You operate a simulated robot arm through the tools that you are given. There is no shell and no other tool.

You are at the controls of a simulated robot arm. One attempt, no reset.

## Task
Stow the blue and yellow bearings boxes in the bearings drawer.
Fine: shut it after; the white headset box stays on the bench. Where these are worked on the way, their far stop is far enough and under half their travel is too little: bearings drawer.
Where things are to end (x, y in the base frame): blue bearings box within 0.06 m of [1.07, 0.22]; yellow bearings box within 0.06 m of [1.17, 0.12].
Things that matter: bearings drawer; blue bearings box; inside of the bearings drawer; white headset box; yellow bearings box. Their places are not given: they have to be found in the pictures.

-=-=-=-=-

= SET EXERCISE 1 =
Set down the document segment as it stands from "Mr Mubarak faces" to "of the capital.", and nothing more.
= SET EXERCISE 2 =
Carry the document segment on from its last sentence.

= DOCUMENT SEGMENT =

-=-=-=-=-

Middle East

Ousted Egyptian President Hosni Mubarak's retrial starts

The retrial of ousted Egyptian President Hosni Mubarak has opened at a court in Cairo.

Mr Mubarak faces charges of complicity in the killings of protesters in the January 2011 uprising which overthrew him and of financial corruption. The trial has been adjourned until 8 June.

Mr Mubarak was convicted in June 2012 but a retrial was ordered on appeal.

State TV, which broadcast the trial live, said he entered court sitting on a stretcher.

The retrial began amid a tense atmosphere and high emotions in court, as the judge urged lawyers to stop shouting, the BBC's Shaimaa Khalil reports.

The prosecutor then read out a list of charges against the accused. Mr Mubarak and the others standing trial with him pleaded not guilty.

The judge said that the adjournment was needed to consider new information presented by the prosecution.

The trial is being held at a police academy on the outskirts of the capital.

Mr Mubarak's first retrial collapsed in April amid chaotic scenes as the presiding judge referred the case to another court.

Judge Mustafa Hassan Abdullah said he was referring the trial to the Cairo appeals court as he felt "unease" in reviewing the case.

-=-=-=-=-

= EXERCISE RESPONSE 1 =
Mr Mubarak faces charges of complicity in the killings of protesters in the January 2011 uprising which overthrew him and of financial corruption. The trial has been adjourned until 8 June.

Mr Mubarak was convicted in June 2012 but a retrial was ordered on appeal.

State TV, which broadcast the trial live, said he entered court sitting on a stretcher.

The retrial began amid a tense atmosphere and high emotions in court, as the judge urged lawyers to stop shouting, the BBC's Shaimaa Khalil reports.

The prosecutor then read out a list of charges against the accused. Mr Mubarak and the others standing trial with him pleaded not guilty.

The judge said that the adjournment was needed to consider new information presented by the prosecution.

The trial is being held at a police academy on the outskirts of the capital.

= EXERCISE RESPONSE 2 =
Mr Mubarak's former Interior Minister Habib al-Adly and six aides are also being retried on the charges relating to the killing of protesters in 2011. Mr Al-Adly also faces corruption charges.

About 850 people were killed in the 2011 crackdown.

Both men successfully appealed against their convictions at Egypt's Court of Cassation, which cited procedural failings in the original trial.

Mr Mubarak's sons, Gamal and Alaa, are also being retried on corruption charges for which they were acquitted in June 2012, because of the expiry of a statute of limitations.

The former president was also found not guilty of corruption.

Mr Mubarak's first trial, at which he also appeared on a stretcher, lasted 10 months.

The legal proceedings have been a long and frustrating two years for the legal teams and for the families of those killed in the uprising, our correspondent reports.

One woman Umm Moaz, whose son was killed in the uprising, told the AFP agency that she had no trust in the court.

"I have no hope that they will ensure justice for my son or any martyr. My whole life has been turned upside down," she said.

There has not been as much public interest in the retrial, in contrast with the large crowds outside his court at the time of the first trial, our correspondent adds.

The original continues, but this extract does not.